Principais instrumentos e ações realizadas pelo Brasil:

  • Grupos Especiais Móveis de Fiscalização (GEFM)
  • Planos Nacionais para a Erradicação do Trabalho Escravo
  • Comissão Nacional para a Erradicação do Trabalho Escravo – CONATRAE
  • Comissões Estaduais para Erradicação do Trabalho Escravo – COETRAEs
  • Cadastro de Empregadores que tenham submetidos trabalhadores a condições análogas à escravidão

Outras iniciativas importantes:

  • Instituto Pacto Nacional Pela Erradicação do Trabalho Escravo
  • Programa Escravo nem Pensar
  • Programa Ação Integrada

No Brasil, o artigo 149 do Código Penal prevê a criminalização do trabalho escravo, ao estabelecer pena de 2 a 8 anos para quem praticá-lo.

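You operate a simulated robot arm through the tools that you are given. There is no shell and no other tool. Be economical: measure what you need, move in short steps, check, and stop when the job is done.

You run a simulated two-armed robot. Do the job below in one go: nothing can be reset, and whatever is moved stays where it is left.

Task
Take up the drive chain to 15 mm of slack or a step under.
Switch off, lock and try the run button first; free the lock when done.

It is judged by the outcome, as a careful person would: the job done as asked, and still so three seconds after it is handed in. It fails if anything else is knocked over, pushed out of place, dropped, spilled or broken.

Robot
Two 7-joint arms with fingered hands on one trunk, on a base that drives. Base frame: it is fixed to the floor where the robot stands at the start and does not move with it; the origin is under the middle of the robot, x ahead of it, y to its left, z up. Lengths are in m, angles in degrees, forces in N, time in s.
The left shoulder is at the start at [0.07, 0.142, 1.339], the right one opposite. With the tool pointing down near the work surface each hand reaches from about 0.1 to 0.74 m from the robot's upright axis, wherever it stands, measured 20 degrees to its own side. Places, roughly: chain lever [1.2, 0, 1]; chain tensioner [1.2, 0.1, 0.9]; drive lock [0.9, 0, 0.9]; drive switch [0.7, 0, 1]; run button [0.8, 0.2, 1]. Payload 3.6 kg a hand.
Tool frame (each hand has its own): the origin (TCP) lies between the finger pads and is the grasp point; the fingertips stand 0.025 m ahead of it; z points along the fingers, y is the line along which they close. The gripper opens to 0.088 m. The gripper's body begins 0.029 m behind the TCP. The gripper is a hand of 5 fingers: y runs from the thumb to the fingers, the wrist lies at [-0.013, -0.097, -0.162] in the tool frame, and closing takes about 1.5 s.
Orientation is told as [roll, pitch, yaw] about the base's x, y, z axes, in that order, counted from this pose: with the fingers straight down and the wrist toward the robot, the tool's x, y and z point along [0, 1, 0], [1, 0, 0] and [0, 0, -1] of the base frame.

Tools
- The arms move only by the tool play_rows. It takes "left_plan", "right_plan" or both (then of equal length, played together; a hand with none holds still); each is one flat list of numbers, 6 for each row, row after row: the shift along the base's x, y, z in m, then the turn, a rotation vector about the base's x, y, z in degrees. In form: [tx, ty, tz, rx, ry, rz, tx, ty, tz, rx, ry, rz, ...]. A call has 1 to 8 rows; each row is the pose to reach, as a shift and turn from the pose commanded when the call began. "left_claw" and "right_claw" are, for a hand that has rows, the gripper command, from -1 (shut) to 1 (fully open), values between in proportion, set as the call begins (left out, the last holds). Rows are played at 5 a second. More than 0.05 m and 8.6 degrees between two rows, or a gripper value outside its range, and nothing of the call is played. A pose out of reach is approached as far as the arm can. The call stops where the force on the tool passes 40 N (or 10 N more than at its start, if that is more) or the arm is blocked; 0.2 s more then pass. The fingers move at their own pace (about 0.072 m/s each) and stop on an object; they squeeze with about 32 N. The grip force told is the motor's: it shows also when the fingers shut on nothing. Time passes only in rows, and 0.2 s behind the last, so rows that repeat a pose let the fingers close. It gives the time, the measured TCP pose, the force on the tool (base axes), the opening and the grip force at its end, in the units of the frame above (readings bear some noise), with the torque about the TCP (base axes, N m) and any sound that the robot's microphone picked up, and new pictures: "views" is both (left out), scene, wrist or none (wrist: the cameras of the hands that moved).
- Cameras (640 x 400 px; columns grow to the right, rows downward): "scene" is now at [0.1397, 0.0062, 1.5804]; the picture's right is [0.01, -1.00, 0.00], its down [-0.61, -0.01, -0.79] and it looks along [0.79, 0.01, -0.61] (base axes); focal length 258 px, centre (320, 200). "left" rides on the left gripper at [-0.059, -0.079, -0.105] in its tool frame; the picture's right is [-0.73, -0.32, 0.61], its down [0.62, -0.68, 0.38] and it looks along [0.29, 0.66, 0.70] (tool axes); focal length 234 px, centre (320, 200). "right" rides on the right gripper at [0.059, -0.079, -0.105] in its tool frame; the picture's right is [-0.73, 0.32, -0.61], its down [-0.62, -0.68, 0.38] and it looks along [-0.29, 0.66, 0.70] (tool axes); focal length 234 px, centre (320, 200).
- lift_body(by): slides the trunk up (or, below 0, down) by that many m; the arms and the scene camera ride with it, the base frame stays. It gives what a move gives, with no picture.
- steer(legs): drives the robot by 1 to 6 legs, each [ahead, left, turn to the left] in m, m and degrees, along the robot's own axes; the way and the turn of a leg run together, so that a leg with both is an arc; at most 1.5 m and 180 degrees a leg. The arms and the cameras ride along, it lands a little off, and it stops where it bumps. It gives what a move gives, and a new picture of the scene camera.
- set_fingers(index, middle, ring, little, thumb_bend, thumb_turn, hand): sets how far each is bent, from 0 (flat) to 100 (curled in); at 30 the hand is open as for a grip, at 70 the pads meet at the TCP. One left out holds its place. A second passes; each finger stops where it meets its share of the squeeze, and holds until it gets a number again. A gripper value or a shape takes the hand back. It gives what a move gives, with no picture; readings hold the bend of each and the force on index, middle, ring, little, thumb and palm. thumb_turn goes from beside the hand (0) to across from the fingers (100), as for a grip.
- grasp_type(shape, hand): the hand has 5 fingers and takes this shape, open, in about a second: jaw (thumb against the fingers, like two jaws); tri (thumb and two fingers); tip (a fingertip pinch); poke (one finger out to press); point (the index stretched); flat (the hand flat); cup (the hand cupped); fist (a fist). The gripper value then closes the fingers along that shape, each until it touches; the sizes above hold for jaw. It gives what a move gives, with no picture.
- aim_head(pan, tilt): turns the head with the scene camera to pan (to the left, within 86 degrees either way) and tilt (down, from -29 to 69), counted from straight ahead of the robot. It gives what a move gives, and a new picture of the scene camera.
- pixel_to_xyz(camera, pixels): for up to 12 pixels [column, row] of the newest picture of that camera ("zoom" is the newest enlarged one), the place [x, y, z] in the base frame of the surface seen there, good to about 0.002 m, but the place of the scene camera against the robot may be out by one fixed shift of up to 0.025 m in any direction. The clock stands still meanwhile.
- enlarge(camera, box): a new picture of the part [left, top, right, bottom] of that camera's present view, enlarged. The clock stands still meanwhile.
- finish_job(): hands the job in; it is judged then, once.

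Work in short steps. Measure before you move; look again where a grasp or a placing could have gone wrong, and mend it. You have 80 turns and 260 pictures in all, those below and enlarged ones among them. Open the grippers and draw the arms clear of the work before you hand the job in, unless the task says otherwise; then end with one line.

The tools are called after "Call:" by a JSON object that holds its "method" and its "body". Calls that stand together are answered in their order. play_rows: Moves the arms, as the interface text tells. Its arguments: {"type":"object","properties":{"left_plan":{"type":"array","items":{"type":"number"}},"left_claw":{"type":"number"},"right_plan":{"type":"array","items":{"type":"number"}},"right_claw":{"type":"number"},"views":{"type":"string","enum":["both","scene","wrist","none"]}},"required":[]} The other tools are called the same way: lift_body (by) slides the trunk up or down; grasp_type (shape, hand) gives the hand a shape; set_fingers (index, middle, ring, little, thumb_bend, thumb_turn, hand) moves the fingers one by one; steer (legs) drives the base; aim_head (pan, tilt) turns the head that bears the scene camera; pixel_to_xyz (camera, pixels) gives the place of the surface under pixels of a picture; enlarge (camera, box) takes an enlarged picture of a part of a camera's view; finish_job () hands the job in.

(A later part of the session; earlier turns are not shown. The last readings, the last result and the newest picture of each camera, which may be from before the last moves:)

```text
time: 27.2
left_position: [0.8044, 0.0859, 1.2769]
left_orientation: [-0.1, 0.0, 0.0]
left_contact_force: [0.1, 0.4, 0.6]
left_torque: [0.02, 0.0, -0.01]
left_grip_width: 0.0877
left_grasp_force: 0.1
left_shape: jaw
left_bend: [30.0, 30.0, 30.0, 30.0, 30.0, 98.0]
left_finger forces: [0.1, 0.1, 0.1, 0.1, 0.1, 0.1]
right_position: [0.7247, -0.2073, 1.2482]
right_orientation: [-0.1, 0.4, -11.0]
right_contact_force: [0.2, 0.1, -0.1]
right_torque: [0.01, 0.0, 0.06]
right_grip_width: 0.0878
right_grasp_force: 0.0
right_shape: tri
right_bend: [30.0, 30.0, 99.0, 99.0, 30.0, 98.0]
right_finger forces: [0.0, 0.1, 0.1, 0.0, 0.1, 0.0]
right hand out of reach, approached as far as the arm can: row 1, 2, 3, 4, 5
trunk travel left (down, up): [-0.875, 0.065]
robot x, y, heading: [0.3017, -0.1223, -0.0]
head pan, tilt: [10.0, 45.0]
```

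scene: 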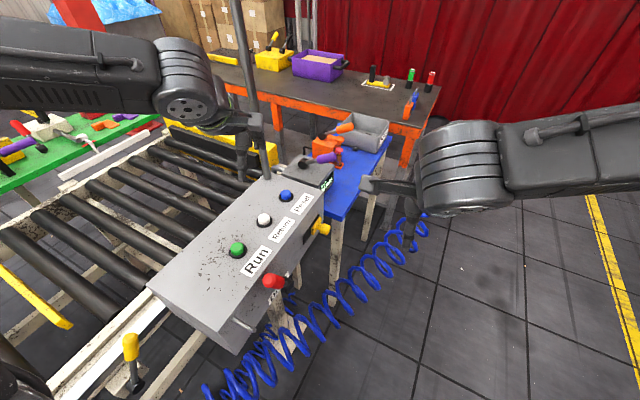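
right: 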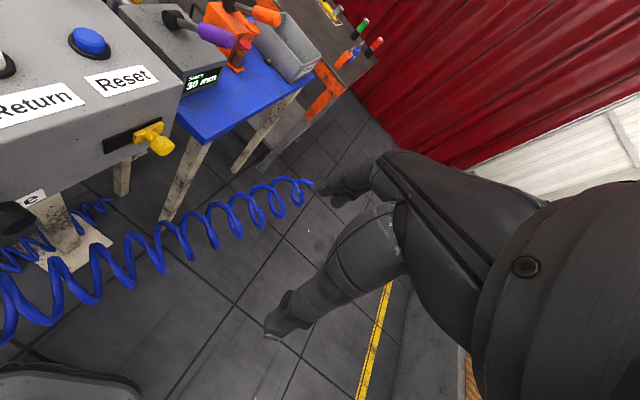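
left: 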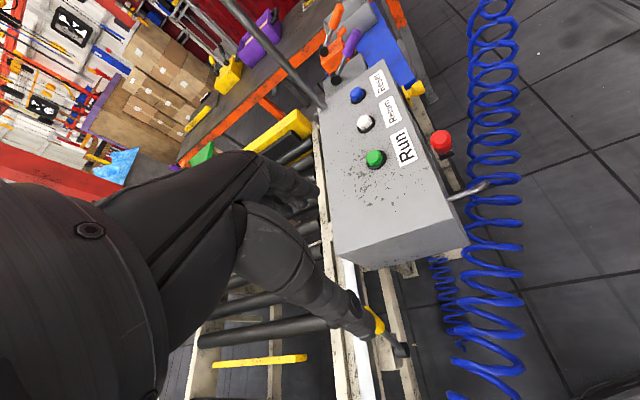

Confira:

Art. 149. Reduzir alguém à condição análoga à de escravo, quer submetendo-o a trabalhos forçados ou a jornada exaustiva, quer sujeitando-o a condições degradantes de trabalho, quer restringindo, por qualquer meio, sua locomoção em razão de dívida contraída com o empregador ou preposto.
Pena - reclusão, de 2 (dois) a 8 (oito) anos, e multa, além da pena correspondente à violência.
§ 1º Nas mesmas penas incorre quem:
I - cerceia o uso de qualquer meio de transporte por parte do trabalhador, com o fim de retê-lo no local de trabalho;
II - mantém vigilância ostensiva no local de trabalho ou se apodera de documentos ou objetos pessoais do trabalhador, com o fim de retê-lo no local de trabalho.
§ 2º A pena é aumentada da metade, se o crime é cometido:
I - contra criança ou adolescente;
II - por motivo de preconceito de raça, cor, etnia, religião ou origem.”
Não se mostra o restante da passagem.